La eventual consolidación de la energía de fusión como fuente inagotable de electricidad para la humanidad plantea una transformación radical de la discusión sobre el (de)crecimiento. ¿Qué sucedería si dispusiéramos de capacidades ilimitadas de transformar y reconvertir la materia en una nueva revolución industrial donde la circularidad, para citar un solo ejemplo, no estuviese limitada por el costo del transporte y el reciclaje alcanzase eficiencias no previstas? ¿Podríamos limpiar rápidamente nuestros ríos de mercurio y los océanos de plástico, utilizando en positivo nuestra experiencia en minería?
En los ecosistemas dominados por entidades biológicas la productividad está limitada por la fotosíntesis y otras formas bioquímicas de producir energía que permiten la vida en lo profundo del océano, las fuentes termales y otros ambientes extremos para los humanos. Con energía infinita la colonización de planetas y satélites jovianos se liberaría de la Ley de Liebig derivada del crecimiento de los organismos, que a escala terrenal plantea unos límites muy claros que han delineado la discusión acerca del crecimiento de nuestras civilizaciones, atadas al problema del uso del carbón y el petróleo. Obvio, no hay más minerales de los que hay, por mucha energía que generemos, pero serán la Luna, Marte y los asteroides la fuente de nuevos materiales, extraídos con robots, como ya se comienza a hacer en nuestro propio planeta.
El logro prometedor de la energía de fusión eficiente, anunciado a finales de 2022, es producto de una agenda de 60 años de colaboración entre grandes centros de ciencia públicos y privados de los Estados Unidos y Europa, con una financiación continua al programa del Livermore Lab y la National Ignition Facility. Pasarán décadas antes de que la energía de fusión sea una fuente cotidiana y accesible para toda la sociedad, pero es indudable que, junto con las tecnologías del hidrógeno, liberarán al planeta por siempre del uso de energías fósiles, que no desaparecerán nunca por decreto, sino gracias a la innovación.
A Colombia le corresponden otros retos, no el de la energía, pero sí el de la biodiversidad: en nuestras manos está gran parte de la responsabilidad planetaria para salvar y utilizar la riqueza genética derivada de una evolución más antigua que la del carbón y el petróleo para restituir las funciones ecológicas destruidas por el Antropoceno. De no hacerlo, toda la humanidad se verá obligada a vivir como si estuviésemos en Marte, aislada del entorno inmediato, debido al caos climático de su superficie.

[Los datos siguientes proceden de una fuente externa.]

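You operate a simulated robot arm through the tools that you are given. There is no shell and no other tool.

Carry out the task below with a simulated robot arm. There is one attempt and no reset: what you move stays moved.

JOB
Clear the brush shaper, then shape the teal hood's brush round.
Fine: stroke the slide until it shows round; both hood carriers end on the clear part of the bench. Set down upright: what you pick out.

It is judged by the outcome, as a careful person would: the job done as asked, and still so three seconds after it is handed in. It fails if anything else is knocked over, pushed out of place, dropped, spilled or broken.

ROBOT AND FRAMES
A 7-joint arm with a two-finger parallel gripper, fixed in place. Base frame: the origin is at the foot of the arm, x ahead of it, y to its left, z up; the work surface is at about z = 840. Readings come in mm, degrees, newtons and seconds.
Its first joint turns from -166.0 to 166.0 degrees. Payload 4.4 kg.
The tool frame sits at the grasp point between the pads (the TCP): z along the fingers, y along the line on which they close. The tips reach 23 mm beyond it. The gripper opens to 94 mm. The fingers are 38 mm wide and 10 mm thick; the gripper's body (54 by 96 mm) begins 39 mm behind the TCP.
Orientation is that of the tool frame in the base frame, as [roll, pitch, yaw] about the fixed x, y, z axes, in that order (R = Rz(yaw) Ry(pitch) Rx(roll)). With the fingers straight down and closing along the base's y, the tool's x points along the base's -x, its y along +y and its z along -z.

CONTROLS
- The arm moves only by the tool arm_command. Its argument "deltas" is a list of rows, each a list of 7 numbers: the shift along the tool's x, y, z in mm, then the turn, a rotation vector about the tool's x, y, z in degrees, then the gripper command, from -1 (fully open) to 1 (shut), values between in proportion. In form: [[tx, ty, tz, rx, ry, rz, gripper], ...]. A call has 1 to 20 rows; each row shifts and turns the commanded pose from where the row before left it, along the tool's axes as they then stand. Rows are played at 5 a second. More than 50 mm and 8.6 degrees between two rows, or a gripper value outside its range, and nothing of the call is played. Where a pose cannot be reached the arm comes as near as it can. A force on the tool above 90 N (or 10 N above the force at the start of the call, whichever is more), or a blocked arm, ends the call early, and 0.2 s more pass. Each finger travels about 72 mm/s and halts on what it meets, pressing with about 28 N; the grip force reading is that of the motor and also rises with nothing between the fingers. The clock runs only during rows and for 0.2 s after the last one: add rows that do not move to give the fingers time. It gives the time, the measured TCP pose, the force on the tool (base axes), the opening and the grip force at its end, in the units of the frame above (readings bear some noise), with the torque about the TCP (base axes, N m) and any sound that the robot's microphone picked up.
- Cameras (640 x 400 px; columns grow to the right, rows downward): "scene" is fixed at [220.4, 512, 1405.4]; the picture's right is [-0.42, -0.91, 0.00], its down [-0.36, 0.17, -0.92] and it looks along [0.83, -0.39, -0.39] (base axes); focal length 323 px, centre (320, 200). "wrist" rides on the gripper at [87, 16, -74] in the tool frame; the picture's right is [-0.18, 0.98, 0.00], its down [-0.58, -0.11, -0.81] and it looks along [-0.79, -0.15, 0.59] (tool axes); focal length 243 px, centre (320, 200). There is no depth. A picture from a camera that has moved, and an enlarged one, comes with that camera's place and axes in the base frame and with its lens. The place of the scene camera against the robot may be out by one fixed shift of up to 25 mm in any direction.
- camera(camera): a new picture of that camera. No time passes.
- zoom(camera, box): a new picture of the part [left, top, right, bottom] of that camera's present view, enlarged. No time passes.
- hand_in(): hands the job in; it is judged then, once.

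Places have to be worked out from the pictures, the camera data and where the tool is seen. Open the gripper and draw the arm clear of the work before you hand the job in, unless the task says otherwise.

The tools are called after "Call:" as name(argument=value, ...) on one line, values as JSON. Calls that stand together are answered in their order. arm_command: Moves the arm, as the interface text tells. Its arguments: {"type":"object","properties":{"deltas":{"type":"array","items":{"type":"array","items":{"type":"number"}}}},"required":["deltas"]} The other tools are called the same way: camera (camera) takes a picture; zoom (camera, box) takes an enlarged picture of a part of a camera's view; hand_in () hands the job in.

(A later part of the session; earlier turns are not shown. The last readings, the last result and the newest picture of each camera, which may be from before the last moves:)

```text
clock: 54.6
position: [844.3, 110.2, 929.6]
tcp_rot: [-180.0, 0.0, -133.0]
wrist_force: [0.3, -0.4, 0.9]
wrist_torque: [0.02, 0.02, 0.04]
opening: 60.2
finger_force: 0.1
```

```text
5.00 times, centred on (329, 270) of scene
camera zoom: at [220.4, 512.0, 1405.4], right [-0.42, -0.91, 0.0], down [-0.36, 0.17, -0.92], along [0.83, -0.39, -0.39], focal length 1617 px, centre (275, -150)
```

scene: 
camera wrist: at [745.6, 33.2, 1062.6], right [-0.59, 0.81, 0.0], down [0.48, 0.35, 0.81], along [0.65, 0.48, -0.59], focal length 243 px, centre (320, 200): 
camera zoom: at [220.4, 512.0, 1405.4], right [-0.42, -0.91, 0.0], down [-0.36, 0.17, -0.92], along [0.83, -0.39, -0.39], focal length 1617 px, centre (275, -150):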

Por eso los anuncios de los ministros Muhamad y Luna para articular y enfocar mejor el trabajo de los institutos del Sina son fundamentales, hay suficientes capacidades y recursos para una revolución si superamos las proverbiales limitaciones de gobernanza y financiación: podríamos tener el equivalente del proyecto Manhattan en biodiversidad, nuestra “fusión bio”, una gran “iniciativa Chiribiquete”, panamazónica, por ejemplo, para salvar al mundo del colapso ecosistémico. Y como ni la fusión ni las biotecnologías resuelven nada por si solas, se requiere una sociedad organizada, con debates abiertos y educación democrática, crítica y de calidad para la construcción de conocimientos para el bien común, que nunca pueden estar en manos de unos pocos, ni de autócratas, que abundan.